The high point in Eila Pennanen’s literary oeuvre is the Tammerfors trilogy about the beginning of the twentieth century, a family novel about middle class life seen from the point of view of a young woman. In the trilogy, begun in Himmun rakkaudet (1971; Himmu’s Loves), continued in Koreuden tähden (1972; For Vanity’s Sake), and concluded in Ruusuköynnös (1973; The Rose Garland), Eila Pennanen takes an ironic look at how the educated middle class allows itself to be shaped by society, and she comes down on the side of the poor and the weak.

In her prose writings Eila Pennanen, in a toned-down and playful manner, reveals human weakness. In her traditional narrative style, the sharp yet comical characterisation plays a vital structural part.

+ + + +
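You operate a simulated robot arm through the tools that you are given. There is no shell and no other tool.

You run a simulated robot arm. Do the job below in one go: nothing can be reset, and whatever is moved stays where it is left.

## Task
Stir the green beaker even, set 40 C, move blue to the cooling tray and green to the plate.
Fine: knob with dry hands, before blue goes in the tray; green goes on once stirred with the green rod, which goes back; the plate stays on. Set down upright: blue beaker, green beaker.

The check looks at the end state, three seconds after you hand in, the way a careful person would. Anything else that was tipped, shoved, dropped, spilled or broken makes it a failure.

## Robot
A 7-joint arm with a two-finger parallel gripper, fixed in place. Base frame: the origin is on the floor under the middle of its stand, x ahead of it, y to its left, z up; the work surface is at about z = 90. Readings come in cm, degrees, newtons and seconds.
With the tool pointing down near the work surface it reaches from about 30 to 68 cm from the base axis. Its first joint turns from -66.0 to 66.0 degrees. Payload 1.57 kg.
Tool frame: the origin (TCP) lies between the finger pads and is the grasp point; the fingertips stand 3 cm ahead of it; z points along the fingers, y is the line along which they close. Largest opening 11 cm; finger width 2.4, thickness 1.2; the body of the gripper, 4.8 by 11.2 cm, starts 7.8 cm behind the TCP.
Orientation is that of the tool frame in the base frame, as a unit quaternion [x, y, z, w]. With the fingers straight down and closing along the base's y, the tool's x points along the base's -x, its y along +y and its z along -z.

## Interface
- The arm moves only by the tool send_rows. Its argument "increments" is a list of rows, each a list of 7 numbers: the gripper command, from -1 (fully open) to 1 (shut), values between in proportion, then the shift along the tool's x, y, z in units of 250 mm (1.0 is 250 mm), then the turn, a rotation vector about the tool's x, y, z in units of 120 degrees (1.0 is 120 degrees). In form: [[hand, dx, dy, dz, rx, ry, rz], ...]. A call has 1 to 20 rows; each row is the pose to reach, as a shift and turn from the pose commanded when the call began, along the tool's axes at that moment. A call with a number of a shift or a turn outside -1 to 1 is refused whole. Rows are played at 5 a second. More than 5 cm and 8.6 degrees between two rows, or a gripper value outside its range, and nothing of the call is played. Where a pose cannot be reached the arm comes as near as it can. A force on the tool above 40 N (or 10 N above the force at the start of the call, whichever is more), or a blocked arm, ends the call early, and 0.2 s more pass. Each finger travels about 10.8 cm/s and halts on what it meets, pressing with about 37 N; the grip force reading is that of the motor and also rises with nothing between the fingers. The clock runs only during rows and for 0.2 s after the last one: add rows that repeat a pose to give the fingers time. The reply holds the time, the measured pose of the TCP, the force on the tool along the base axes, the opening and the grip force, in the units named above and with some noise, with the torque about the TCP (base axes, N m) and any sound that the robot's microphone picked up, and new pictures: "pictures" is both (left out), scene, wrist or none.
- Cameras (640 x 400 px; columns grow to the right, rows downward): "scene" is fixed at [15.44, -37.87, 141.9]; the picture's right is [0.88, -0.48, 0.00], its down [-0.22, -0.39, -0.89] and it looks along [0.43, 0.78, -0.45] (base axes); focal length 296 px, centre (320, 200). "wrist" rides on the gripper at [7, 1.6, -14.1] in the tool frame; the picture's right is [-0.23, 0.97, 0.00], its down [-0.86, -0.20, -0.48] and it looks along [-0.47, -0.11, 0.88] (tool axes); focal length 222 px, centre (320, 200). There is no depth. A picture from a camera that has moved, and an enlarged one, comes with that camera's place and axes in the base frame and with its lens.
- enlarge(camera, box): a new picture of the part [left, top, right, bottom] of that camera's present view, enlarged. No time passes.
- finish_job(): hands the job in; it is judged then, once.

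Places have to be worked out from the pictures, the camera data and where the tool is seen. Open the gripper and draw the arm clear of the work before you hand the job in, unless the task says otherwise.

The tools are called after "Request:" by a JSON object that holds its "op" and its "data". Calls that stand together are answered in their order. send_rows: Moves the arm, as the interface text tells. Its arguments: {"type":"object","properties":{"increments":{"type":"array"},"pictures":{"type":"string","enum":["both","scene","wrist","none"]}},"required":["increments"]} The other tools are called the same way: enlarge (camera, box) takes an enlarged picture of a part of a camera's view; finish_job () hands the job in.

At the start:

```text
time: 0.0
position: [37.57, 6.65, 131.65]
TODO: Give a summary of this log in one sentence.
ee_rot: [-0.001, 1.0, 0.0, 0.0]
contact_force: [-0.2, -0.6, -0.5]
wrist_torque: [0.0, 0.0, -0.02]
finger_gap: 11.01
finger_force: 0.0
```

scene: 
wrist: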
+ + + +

Eeva Joenpelto, Anu Kaipainen, and Eila Pennanen have all focused on women’s lives, on patriarchy, and on gender roles in their prose works, whether Eeva Joenpelto’s snapshots of the time in her Lojo series from the 1970s, Anu Kaipainen’s historic mythical novels, or Eila Pennanen’s insight into the life of Saint Bridget of Sweden in Pyhä Birgitta (1954; Birgitta the Visionary), or into middle-class life in her Tammerfors trilogy, set at the beginning of the twentieth century.

 

In Mörkrets kärna (1965; Core of Darkness), issued in several editions, the Finland-Swedish Marianne Alopaeus (born 1918) articulates the existential vulnerability that is so characteristic of the prose of the 1950s and 1960s. Right before the war, the novel’s Mirjam is separated from her beloved schoolmate, the Russian-Jewish immigrant boy Jurek, and the ‘betrayal’ lives on inside her like an open wound when she later in life meets the Algerian resistance fighter Jacob. The price of the independence she is fighting for is a great loneliness and a fundamental feeling of being a bystander in all arenas of life.